In this month's column I'm going to take a break from exploring what's new in JDK 1.5 to poke around at what various people, most prominently Tim O'Reilly, have been calling the Internet Operating System. When people say The Internet Operating System, they're usually referring to the fact that, increasingly, many programs no longer "live" on a single machine or cluster in the way desktop applications and web applications do. Instead, programs crucially rely on the presence of multiple systems (some on the Internet), and gain most of their functionality from a combination of aggregating data from multiple Internet sources and local processing.
What I like about the phrase Internet operating system is that it's easy to extend the analogy. Just as the Windows operating system has Windows applications (applications that require Windows, justify the purchase of Windows, and are somehow unique to Windows), now that we know there's an Internet operating system, we can keep our eyes peeled for the nascent Internet applications and start thinking about how to design and build them.
So what do "Internet applications" look like? It's impossible to say. But I think that one of the most interesting classes of applications, which is just emerging, is a set of applications I'll call semantic aggregators. These applications basically take data from a wide variety of web servers (or services) and perform some user-specific (and probably computationally expensive) data manipulation based on a deep knowledge of the end user. Metaphorically, the web is a database, each web site is a table, and a semantic aggregator lets you perform a join.
In this column, we're going to build a very simple semantic aggregator, using Java and web services. The point of this column (and next month's, where we'll add a GUI) is that Java turns out to be a pretty good language for the Internet operating system.
At first glance, this might seem obvious. After all, SUN has been saying for years that "The Network is the Computer." Since the Internet is a network, it follows that the programming language that SUN invented should be great for building Internet applications. Especially when you factor in the vast number of additional libraries and the tools that are readily available.

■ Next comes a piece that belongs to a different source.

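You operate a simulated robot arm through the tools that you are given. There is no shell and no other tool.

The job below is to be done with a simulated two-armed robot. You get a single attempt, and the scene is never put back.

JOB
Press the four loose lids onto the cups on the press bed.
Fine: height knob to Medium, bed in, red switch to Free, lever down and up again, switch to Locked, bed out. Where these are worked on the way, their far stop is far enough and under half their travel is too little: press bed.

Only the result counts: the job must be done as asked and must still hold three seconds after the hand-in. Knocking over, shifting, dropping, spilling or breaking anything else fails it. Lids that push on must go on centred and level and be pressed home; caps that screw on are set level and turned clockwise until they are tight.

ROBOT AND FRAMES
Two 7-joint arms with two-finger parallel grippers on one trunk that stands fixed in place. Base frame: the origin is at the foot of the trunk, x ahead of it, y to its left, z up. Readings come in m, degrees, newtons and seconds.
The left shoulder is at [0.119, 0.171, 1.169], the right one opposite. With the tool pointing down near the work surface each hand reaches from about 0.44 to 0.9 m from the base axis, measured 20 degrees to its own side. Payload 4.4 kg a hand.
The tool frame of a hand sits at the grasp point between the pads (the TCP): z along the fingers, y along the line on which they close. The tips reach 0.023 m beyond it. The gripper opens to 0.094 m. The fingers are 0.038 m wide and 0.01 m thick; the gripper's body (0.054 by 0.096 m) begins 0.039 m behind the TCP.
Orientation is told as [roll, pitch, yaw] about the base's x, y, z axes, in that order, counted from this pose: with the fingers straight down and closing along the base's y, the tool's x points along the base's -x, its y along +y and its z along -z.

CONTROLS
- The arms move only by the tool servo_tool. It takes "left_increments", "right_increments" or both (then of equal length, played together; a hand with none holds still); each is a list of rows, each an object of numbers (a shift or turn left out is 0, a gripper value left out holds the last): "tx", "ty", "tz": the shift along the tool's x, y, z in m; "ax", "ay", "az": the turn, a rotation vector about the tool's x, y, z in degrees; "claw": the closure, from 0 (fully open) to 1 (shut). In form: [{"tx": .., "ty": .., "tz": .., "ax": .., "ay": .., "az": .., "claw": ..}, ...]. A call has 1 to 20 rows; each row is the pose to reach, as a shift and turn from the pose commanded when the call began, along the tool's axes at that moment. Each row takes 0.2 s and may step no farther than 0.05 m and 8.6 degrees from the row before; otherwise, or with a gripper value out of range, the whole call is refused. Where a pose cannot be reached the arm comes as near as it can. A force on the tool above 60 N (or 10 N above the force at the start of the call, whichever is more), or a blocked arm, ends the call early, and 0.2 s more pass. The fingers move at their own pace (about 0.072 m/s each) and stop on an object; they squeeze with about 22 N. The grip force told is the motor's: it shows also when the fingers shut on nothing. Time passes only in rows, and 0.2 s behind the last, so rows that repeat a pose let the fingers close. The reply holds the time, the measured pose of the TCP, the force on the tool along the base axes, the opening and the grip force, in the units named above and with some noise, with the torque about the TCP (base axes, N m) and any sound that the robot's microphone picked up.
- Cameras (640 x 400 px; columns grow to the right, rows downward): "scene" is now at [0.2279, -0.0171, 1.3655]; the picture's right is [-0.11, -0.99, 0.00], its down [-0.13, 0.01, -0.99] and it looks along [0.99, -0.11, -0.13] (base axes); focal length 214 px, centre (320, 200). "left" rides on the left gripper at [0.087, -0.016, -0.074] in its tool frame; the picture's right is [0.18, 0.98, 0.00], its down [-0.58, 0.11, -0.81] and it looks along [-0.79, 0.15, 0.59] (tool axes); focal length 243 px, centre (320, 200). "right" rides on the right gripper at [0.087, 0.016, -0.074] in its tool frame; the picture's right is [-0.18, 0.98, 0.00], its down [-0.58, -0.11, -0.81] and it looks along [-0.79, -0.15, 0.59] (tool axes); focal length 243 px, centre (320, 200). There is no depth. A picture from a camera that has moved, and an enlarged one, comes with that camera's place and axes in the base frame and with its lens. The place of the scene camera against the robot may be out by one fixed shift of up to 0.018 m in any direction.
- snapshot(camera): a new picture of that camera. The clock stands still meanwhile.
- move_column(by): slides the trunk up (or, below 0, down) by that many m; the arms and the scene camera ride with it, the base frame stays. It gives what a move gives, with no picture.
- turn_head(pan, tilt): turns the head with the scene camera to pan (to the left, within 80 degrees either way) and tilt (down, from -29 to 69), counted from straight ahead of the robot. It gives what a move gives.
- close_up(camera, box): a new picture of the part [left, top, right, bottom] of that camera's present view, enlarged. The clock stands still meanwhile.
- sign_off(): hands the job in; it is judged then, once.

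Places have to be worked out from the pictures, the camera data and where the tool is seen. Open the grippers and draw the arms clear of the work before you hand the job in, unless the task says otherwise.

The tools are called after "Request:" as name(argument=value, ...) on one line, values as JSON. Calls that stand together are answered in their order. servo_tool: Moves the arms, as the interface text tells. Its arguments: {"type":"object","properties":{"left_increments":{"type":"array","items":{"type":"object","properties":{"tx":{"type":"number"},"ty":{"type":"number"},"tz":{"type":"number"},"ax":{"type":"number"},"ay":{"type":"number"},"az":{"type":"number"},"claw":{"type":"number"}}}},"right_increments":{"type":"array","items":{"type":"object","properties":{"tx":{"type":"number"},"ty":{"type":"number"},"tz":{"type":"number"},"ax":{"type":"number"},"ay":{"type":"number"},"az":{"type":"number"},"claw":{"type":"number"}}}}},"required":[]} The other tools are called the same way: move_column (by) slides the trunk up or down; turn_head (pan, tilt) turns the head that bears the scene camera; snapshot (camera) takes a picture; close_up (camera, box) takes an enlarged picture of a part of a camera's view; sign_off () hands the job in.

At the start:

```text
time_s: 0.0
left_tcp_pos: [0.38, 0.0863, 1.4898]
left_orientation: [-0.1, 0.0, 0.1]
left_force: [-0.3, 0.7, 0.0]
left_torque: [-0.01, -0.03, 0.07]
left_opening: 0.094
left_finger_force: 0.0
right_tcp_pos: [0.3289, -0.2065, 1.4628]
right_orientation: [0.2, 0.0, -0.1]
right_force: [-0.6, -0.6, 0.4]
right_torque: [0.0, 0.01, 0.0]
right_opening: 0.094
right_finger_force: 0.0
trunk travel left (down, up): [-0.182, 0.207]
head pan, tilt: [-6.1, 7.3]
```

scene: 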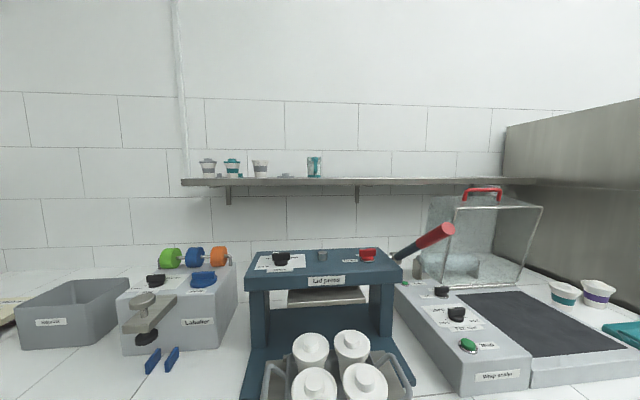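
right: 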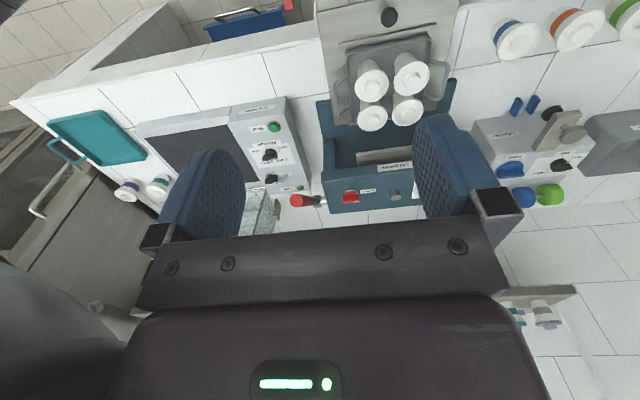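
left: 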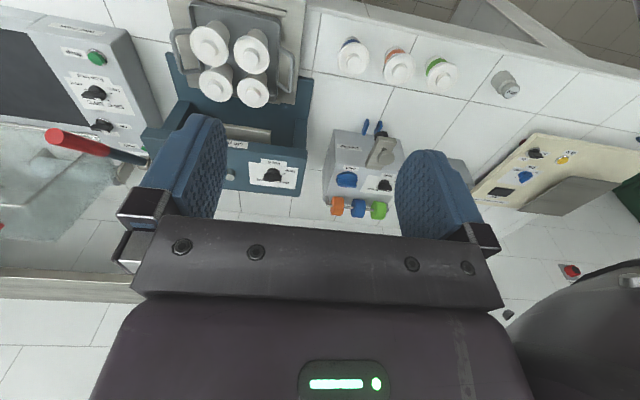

On the other hand, your first reaction might be that Java has been shown to be a great language for building server applications. Which, in the Internet operating system metaphor, are roughly equivalent to device drivers. But when you want to patch together information from a bunch of disparate sources, work some inferential magic, and present the results to the end user in a rich user interface, maybe another language is a better choice. It's worth noting that the Open Source Application Foundation went with Python and WxWindows for Chandler.
Since it's difficult to demonstrate that a programming language is good for a certain type of application, we're going to build an example and then say "There. That wasn't so bad." Along the way, I'll talk about why I think this is a good application and why I think it, as simple as it is, offers compelling value to a large number of people. This month, I'll build the command-line version of the application and explain how the core pieces work. Next month, I'll talk about GUI interfaces and installers.

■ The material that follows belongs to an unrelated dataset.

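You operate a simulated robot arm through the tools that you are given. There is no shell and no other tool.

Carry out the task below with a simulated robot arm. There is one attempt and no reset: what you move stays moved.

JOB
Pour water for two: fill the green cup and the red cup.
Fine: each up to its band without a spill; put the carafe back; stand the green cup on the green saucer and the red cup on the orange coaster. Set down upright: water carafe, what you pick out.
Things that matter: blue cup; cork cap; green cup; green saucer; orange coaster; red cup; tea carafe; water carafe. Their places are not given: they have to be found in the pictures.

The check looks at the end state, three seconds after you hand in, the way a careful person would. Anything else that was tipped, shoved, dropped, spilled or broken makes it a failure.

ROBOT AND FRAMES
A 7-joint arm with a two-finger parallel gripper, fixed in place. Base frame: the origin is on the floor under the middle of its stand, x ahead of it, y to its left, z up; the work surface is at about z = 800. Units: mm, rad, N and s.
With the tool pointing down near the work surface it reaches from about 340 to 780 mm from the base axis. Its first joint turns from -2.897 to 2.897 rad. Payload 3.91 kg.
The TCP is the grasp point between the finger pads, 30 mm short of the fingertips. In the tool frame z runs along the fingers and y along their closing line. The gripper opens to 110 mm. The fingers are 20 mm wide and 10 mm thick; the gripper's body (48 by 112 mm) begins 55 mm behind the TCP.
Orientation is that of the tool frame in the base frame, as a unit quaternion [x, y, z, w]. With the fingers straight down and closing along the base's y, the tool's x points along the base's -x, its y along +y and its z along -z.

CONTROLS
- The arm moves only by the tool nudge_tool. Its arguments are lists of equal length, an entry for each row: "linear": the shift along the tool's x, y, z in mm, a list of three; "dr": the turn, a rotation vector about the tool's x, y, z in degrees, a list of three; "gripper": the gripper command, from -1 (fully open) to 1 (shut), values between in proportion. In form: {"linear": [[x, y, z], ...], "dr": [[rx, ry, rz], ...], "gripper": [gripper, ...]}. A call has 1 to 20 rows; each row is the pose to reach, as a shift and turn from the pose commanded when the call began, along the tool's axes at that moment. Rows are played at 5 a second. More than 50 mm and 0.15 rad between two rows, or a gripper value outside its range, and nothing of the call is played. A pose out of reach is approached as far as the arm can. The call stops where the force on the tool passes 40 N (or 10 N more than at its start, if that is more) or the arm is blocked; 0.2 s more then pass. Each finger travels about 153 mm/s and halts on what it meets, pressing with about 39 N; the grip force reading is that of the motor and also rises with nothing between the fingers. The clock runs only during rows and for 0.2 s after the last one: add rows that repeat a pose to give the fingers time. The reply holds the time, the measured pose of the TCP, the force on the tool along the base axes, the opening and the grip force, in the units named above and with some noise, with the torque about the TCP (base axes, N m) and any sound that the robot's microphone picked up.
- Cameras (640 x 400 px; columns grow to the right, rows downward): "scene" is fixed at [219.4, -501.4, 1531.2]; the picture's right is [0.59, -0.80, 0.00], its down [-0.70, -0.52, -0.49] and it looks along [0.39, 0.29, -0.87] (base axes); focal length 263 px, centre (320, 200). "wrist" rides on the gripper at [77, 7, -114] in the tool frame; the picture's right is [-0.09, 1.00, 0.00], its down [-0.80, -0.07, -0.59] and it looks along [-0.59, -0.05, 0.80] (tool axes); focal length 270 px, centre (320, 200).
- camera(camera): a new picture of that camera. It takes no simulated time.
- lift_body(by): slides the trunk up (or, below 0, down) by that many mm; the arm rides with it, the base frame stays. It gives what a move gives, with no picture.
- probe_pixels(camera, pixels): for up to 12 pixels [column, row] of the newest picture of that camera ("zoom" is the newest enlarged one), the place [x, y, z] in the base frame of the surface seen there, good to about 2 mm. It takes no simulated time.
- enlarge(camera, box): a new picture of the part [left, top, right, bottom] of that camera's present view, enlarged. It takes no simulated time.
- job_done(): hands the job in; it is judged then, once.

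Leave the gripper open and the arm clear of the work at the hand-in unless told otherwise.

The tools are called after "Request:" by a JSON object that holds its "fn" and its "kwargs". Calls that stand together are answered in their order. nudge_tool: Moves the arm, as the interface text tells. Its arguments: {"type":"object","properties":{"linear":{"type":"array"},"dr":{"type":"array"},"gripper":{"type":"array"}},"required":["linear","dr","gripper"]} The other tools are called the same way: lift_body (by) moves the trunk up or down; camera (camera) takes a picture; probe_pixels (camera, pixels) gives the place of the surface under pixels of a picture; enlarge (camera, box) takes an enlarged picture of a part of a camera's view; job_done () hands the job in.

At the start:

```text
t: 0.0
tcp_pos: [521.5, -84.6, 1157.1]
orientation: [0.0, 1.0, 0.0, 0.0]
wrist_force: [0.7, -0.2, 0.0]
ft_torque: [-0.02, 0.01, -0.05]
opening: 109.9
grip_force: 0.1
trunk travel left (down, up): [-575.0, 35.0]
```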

The Application: Googleminer
Our example application is extremely simple. To understand it, pretend you're a busy programmer who's started a shareware company (like, for example, my shareware company, Seruku) on the side. You want to keep your day job, keep improving your shareware application, and keep tabs on what the Internet thinks of your shareware company (if for no other reason than damage control -- if someone has a bad experience with your product, you want to find out what happened and make it better).
The easiest way to find out what the Internet thinks of your work is, of course, to use the world's default search engine, Google. But using the web browser interface quickly becomes tedious, and, more importantly, you don't have any way to track the changes. What if, for example, the top 85 results are the same, but number 86 is different? Detecting that manually on a day-to-day basis is hard.

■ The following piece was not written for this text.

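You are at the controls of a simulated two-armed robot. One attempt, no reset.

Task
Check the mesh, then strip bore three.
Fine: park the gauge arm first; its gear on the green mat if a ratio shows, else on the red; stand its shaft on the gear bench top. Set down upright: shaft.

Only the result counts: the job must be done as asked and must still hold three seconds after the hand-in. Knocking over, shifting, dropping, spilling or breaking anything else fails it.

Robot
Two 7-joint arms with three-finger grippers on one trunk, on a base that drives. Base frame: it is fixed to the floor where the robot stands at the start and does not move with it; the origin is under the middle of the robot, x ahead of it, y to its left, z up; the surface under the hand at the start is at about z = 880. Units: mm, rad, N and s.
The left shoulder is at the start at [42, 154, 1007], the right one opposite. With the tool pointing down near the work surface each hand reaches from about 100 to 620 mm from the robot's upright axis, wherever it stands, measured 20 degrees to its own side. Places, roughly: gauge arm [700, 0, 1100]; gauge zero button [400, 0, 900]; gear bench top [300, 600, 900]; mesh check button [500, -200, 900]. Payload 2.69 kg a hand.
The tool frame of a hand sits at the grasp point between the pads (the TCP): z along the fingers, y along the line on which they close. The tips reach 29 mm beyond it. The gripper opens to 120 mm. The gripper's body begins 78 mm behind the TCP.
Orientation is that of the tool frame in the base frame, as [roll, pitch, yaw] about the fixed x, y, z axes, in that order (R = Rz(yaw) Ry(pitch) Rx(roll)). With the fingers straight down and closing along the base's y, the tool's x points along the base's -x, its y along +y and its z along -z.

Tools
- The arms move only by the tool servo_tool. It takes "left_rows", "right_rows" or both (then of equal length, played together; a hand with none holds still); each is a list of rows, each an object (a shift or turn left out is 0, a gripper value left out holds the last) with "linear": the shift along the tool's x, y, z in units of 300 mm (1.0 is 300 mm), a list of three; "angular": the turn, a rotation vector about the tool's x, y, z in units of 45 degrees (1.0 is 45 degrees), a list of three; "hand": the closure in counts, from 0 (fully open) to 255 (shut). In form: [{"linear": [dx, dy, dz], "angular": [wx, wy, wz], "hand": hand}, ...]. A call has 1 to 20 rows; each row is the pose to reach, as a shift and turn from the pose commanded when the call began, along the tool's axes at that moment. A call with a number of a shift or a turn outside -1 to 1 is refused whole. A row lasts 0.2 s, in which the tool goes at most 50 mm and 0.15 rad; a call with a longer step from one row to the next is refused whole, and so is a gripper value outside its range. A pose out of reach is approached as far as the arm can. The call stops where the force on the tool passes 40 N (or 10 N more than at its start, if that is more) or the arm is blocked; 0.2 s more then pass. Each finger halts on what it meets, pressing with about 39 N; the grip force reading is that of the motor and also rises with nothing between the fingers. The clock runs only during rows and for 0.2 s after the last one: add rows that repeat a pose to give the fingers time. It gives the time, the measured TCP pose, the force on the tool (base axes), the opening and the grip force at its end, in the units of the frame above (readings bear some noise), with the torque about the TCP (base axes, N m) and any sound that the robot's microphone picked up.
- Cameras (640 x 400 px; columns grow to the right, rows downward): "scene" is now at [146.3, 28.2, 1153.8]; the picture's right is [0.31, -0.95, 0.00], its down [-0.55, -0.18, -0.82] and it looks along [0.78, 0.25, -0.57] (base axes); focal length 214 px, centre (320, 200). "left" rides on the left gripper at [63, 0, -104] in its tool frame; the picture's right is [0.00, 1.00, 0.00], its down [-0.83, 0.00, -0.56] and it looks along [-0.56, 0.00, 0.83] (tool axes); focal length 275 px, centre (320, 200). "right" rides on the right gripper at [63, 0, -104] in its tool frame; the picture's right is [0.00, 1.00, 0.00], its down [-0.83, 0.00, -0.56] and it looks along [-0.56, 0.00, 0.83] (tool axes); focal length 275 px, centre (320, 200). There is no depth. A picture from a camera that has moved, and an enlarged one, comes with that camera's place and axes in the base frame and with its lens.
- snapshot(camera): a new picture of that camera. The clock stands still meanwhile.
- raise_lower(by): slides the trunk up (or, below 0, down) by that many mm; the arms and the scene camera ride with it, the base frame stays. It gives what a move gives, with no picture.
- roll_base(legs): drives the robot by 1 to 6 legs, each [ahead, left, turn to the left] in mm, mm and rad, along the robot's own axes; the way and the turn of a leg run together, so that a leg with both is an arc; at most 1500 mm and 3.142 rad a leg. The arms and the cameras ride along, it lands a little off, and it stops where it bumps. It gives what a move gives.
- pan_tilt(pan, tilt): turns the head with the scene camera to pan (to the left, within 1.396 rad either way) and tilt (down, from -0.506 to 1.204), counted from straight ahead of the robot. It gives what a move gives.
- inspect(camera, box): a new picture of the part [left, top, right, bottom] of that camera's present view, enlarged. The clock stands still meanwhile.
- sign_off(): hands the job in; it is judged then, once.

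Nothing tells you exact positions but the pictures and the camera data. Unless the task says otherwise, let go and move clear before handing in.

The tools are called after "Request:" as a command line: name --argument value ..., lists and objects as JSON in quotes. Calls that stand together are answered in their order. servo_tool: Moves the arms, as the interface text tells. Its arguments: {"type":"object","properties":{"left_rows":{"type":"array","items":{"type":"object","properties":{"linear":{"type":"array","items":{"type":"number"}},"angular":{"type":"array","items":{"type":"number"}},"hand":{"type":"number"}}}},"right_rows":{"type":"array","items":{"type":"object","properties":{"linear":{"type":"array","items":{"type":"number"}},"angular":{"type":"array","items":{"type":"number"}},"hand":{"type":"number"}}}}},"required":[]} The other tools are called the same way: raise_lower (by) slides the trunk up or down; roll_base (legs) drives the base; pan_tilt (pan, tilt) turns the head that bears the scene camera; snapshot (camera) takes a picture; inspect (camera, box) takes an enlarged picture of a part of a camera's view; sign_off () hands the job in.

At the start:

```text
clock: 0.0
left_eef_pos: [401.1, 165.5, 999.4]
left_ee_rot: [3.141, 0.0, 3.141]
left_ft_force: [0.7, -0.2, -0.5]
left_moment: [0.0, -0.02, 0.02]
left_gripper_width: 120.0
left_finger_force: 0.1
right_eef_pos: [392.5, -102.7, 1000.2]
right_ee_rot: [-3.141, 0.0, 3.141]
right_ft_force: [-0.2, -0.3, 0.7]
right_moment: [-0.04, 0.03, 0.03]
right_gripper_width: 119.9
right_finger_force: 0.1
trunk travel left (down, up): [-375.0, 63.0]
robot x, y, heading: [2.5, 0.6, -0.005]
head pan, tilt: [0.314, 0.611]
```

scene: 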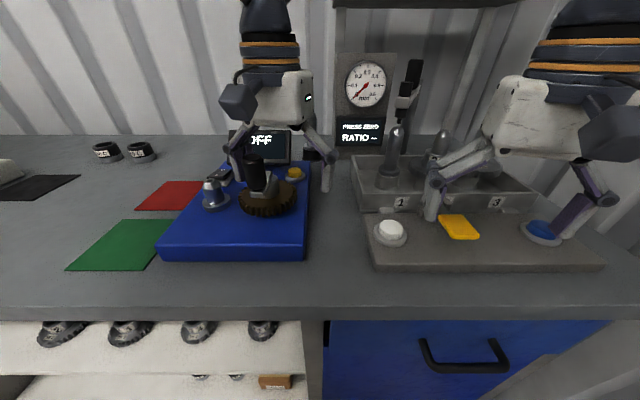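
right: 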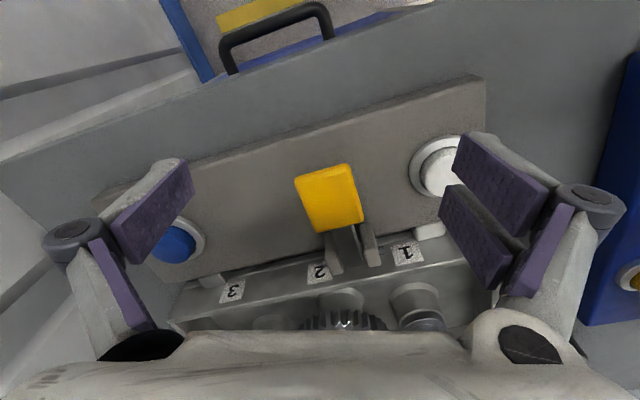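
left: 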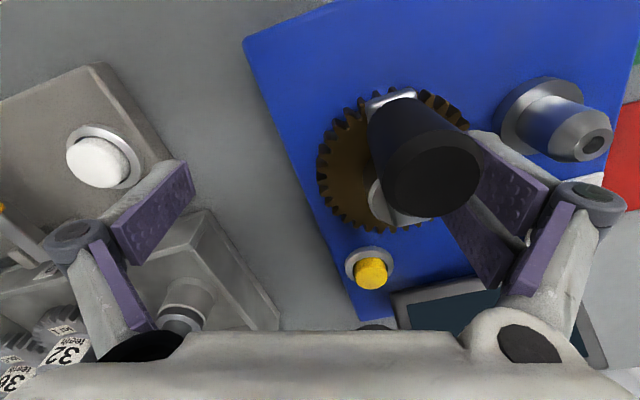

What you really want is an application that runs daily, and that tells you what's different in a Google search for your search terms. Something that, for example, produces output like the following:
Search name:Seruku Search terms:seruku Search performed on: 2004-02-04 There were 21 new entries on 2004-02-04 The New Entries for 2004-02-04 Title: Seruku Toolbar for Internet Explorer - Download.com - Free ... Url: http://download.com.com/3000-2379-10236010.html Snippet: ... Seruku Toolbar for Internet Explorer 1.0 Download Now Download Now Free download
3.19MB More download links. ... Publisher: Seruku. Date added: October 20, 2003. ... Title: Seruku Toolbar for Internet Explorer Url: http://www.filedevil.com/file/532 Snippet: ... Home >> Internet >> Tools & Utilities >> Seruku Toolbar for Internet Explorer.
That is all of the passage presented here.